Audi CEO arrested over diesel cheating scandal
VW has backed and promoted Rupert Stadler despite calls for his resignation
Audi chief executive Rupert Stadler was arrested on Monday for his alleged role in the Volkswagen Group’s diesel cheating scandal
Audi chief executive Rupert Stadler is expected to spend at least two days and nights in police custody until prosecutors quiz him about what he knew about the diesel emissions scandal at VW’s luxury car subsidiary.
Mr Stadler was arrested at his home in Munich, 80km south of Audi’s Ingolstadt base, before 7am on Monday morning as he was preparing to head to a VW supervisory board meeting.
The meeting went ahead in Wolfsburg without the 55 year-old, amid speculation that the VW board will cut loose the Audi manager after nearly a two per cent drop in the VW share price on the Frankfurt DAX.
Volkswagen’s supervisory board has nominated Bram Schot as interim chief executive at its luxury brand Audi following the arrest, Germany’s Sueddeutsche Zeitung said on Monday, without citing sources.
State prosecutors in Bavaria said Mr Stadler was arrested, a week after a raid on his home, out of concern he would destroy evidence and because of a “danger of collusion”.
“There were concrete indications that persons and fellow suspects should be influenced,” said Mr Stephan Necknig, of the Munich state prosecutor’s office.
Prosecutors indicated Mr Stadler had met with other suspects in his home after last Monday’s raid, with further meetings planned for this week. The prosecutors feared they were colluding to stitch together their own narrative of the diesel scandal.

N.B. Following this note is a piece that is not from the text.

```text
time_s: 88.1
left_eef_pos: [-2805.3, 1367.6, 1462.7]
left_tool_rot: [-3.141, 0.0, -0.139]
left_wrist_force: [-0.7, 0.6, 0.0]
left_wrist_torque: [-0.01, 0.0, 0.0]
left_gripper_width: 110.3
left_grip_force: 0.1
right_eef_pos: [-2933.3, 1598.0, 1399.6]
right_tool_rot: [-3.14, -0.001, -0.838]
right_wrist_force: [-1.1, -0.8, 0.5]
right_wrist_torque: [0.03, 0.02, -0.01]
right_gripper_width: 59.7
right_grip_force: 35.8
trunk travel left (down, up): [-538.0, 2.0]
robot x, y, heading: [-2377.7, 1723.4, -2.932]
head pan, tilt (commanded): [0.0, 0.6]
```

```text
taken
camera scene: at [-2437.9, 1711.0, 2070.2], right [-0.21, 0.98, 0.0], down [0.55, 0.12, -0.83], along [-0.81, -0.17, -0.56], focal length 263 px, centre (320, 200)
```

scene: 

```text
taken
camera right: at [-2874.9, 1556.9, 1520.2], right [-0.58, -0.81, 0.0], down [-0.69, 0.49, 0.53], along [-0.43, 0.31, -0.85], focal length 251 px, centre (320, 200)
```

The prosecutors said Mr Stadler had indicated he was willing to be questioned by police, likely to happen by Wednesday at the latest. It is unlikely he will be released on bail before then.
Mr Stadler and another director of Audi stand accused of constructive false certification: bringing onto the market vehicles they knew failed to meet emissions certificates.
According to the Bild am Sonntag newspaper, investigators have discovered an email showing that Mr Stadler was informed in December 2015 about diesel manipulation in Audi models. Other unnamed employees told Bild that Mr Stadler knew about the manipulation - and cover-up - since 2012.
A VW spokeswoman confirmed on Monday that Mr Stadler had been arrested and that the company’s supervisory board would discuss the matter.
“The principle of the presumption of innocence continues to apply to Mr. Stadler,” the spokeswoman added.
Pressure has been growing on Mr Stadler in recent months, in particular since the appointment of new VW chairman Herbert Diess. He has promised a clean sweep across the VW group, and recent meeting with federal transport minister Andreas Scheuer, vowed to increase the pressure on Mr Stadler to conclude Audi’s in-house investigation. Last week Audi insisted this probe of its products had reached a “decisive phase” and that it would present results by July to Berlin.
Until now Mr Stadler has enjoyed the support of the influential Porsche and Piech families, who control the VW group. But it is now an open question if they will sacrifice the boss of the profitable VW subsidiary.
The arrest of Mr Stadler marks a shift from Germany’s new federal government approach to the diesel crisis. Last week prosecutors in Lower Saxony, home to VW, imposed a €1 billion fine on the company for manipulated software that made diesel engines appear cleaner than they were.
In January German transport authority KBA ordered Audi to recall 127,000 saloon and SUVs with so-called defeat software. The KBA is now also examining the new A8 model, with further recalls not ruled out.
Amid ongoing investigations into all VW brands, Stuttgart prosecutors arrested a senior Porsche manager in April while Wolfgang Hatz, a former VW and Audi development manager, has been in custody since March.
As the diesel scandal drags on, and pulls in Daimler and BMW, VW still faces faces legal action in over 50 countries over diesel manipulation, despite settling cases in the US and Germany.